The inquiry concluded the UK went on to make the same errors even as subsequent waves of Covid hit the country.
Hallett did later praise the UK’s vaccine programme, calling it a “remarkable achievement” – but noted that the failure to take “swift and decisive action, yet again” led to another lockdown in early 2021.
6. Johnson acted with his own ‘optimistic disposition’
At the start of 2020, Johnson was too optimistic that Covid would amount to nothing – and so he chose to prioritise other governmental issues, according to report.
Hallett also pointed to partygate – when officials and politicians broke social distancing rules in Downing Street – for causing “huge distress” to the public and increasing the number of people who would not follow the rules.
7. Matt Hancock ‘overpromised and underdelivered’
Matt Hancock, then the health secretary, developed a reputation for “overpromising and under-delivering” when he was in government.
He had allegedly told the cabinet “time and time again” that the UK could cope with Covid, but “any confidence that there were detailed and carefully considered procedures in place was misplaced”.

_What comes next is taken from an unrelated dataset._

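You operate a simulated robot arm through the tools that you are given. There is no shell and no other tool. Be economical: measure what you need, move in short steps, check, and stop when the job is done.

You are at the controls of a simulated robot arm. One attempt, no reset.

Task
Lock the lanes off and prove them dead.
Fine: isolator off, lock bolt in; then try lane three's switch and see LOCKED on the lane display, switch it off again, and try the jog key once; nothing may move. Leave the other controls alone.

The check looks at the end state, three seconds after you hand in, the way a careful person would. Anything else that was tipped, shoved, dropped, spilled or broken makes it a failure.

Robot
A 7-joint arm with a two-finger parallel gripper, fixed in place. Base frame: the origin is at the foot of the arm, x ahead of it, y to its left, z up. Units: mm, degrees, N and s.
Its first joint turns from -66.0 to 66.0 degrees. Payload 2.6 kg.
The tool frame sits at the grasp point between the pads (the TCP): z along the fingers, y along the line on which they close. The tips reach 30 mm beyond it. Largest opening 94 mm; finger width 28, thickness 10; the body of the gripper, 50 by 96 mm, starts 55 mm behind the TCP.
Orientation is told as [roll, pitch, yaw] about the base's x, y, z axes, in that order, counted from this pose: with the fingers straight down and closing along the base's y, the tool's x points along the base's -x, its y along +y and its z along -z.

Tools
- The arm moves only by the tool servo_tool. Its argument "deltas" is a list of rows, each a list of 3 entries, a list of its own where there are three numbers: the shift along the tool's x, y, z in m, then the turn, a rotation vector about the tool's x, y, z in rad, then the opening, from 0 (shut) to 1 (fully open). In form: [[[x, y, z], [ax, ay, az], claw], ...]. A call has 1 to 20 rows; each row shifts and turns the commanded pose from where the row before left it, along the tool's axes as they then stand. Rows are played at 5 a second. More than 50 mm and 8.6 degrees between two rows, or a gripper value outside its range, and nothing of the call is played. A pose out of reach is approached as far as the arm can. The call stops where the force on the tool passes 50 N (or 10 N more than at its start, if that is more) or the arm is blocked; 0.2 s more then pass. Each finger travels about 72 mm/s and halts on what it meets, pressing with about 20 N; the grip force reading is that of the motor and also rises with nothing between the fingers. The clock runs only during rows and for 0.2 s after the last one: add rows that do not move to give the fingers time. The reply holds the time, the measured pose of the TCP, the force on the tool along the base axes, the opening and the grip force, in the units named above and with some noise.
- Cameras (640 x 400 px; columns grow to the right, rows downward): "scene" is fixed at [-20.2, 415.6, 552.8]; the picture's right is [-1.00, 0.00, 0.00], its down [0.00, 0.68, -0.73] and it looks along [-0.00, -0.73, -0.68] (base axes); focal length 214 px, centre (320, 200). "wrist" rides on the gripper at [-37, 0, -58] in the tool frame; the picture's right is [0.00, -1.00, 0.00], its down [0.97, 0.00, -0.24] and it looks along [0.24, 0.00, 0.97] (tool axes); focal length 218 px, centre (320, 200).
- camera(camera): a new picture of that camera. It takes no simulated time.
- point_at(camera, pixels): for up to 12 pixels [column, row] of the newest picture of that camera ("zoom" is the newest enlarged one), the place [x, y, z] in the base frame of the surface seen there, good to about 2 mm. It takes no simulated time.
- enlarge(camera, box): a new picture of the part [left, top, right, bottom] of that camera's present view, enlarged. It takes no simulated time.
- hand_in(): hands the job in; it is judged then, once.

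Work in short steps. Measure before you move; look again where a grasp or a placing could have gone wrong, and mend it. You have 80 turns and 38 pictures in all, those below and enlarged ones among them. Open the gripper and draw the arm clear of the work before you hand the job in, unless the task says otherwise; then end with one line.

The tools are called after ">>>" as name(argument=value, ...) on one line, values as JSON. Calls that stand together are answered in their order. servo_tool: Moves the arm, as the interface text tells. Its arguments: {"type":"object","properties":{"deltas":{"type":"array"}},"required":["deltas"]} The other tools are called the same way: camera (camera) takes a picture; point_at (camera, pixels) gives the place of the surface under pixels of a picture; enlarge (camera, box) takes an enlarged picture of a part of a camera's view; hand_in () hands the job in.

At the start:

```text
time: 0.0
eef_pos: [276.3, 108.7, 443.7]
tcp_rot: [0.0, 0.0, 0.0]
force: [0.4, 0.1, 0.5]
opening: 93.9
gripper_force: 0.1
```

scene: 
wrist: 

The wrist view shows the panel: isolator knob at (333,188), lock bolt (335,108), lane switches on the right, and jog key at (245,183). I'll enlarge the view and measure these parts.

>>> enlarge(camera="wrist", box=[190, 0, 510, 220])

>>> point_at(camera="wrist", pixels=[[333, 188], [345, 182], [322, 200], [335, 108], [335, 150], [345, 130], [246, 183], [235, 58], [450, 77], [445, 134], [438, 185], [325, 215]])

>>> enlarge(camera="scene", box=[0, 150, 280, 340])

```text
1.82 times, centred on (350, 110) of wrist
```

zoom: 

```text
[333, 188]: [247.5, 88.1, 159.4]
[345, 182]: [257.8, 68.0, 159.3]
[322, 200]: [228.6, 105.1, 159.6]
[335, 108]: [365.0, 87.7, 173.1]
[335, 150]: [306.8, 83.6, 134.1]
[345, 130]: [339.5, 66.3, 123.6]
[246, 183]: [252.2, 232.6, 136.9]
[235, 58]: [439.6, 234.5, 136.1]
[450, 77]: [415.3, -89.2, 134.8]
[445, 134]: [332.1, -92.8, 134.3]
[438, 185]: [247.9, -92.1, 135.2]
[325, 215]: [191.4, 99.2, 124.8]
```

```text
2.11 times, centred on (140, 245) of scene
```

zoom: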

Baroness Hallett said: “There were also concerns about Mr Hancock’s truthfulness and reliability in UK government meetings.”
The Department of Health also offered “misleading assurances” that the country was well-prepared for such an emergency.

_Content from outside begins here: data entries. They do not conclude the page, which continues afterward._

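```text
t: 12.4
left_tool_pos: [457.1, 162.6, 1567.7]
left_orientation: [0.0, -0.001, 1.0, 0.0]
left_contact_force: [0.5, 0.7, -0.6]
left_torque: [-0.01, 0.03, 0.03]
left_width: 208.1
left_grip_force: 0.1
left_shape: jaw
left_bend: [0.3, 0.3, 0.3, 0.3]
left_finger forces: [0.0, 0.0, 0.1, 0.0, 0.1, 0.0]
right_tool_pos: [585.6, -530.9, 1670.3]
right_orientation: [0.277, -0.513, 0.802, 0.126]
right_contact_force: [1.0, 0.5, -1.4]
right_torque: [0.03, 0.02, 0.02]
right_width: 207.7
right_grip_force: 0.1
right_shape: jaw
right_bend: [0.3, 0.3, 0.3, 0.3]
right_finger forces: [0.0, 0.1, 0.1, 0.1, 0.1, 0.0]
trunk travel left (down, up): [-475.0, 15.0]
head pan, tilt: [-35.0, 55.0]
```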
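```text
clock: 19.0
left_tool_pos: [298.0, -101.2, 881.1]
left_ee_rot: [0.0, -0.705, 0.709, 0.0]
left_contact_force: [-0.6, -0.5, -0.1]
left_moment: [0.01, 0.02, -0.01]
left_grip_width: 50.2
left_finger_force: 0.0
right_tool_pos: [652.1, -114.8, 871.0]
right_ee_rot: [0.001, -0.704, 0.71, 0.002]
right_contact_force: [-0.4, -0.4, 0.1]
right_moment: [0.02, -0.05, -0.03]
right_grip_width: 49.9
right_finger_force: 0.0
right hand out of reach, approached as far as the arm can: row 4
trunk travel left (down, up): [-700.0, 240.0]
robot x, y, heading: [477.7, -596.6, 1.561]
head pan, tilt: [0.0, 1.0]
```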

Hancock’s behaviour also compounded Johnson’s “optimism” that the virus would amount to nothing.
8. Advisers’ fear over ‘behavioural fatigue’ were unfounded
The report suggested government advisers and scientists held off on imposing lockdown measures out of fear the public would stop following the rules.
However, the report said such a concern “had no grounding in behavioural science and proved damaging, given the imperative to act more decisively and sooner”.
Medical adviser for England, professor Chris Whitty, was also criticised in the report because he “did not wish the UK to be the first country to abandon containment” and felt it was best to wait for the World Health Orgianisation to accept there was a pandemic.
But the report claims this was the “wrong approach, given the extent of the spread of the virus within the UK”.
9. Government gave the public ‘false hope’
Rishi Sunak’s “Eat Out to Help Out” scheme from August 2020 – where the government subsidised food and drinks to boost the hospitality sector – was torn apart, too.
The report warns it was “devised in the absence of any scientific advice” and “undermined public health messaging”.
The second national lockdown was introduced in England on November 5.
But the government then suggested restrictions could ease over Christmas, giving the public “false hope” – considering a new lockdown was implemented at the start of January.
What happens next?
The political fallout will likely continue in the coming days, although it’s hard to gauge the impact considering most of the primary figures involved in the decision-making at the height of the pandemic have since quit.
The Covid-19 Bereaved Families for Justice UK group said while its findings were “vindicating”, it is “devastating to think of the lives that could have been saved under a different prime minister”.
Just under 227,000 people in the UK with Covid listed as one of the causes on their death certificate.
The Covid Inquiry has urged all four UK governments to “learn the lessons” in order to avoid lockdowns in future pandemics.
In a written parliamentary statement, prime minister Keir Starmer acknowledged the failings and insisted that “improvements have been made to the way the government would respond to a major crisis”.
He noted: “That said, it is clear that local government and our public services, including the NHS, are under immense pressure and in many cases have not fully recovered from the pandemic.”
Meanwhile, the Cabinet Office promised at the start of this year that it was in the middle of the “largest ever simulation of a pandemic in UK history”.
The Liberal Democrats have called on Kemi Badenoch to apologise on behalf of the Tories over their “abject failure”.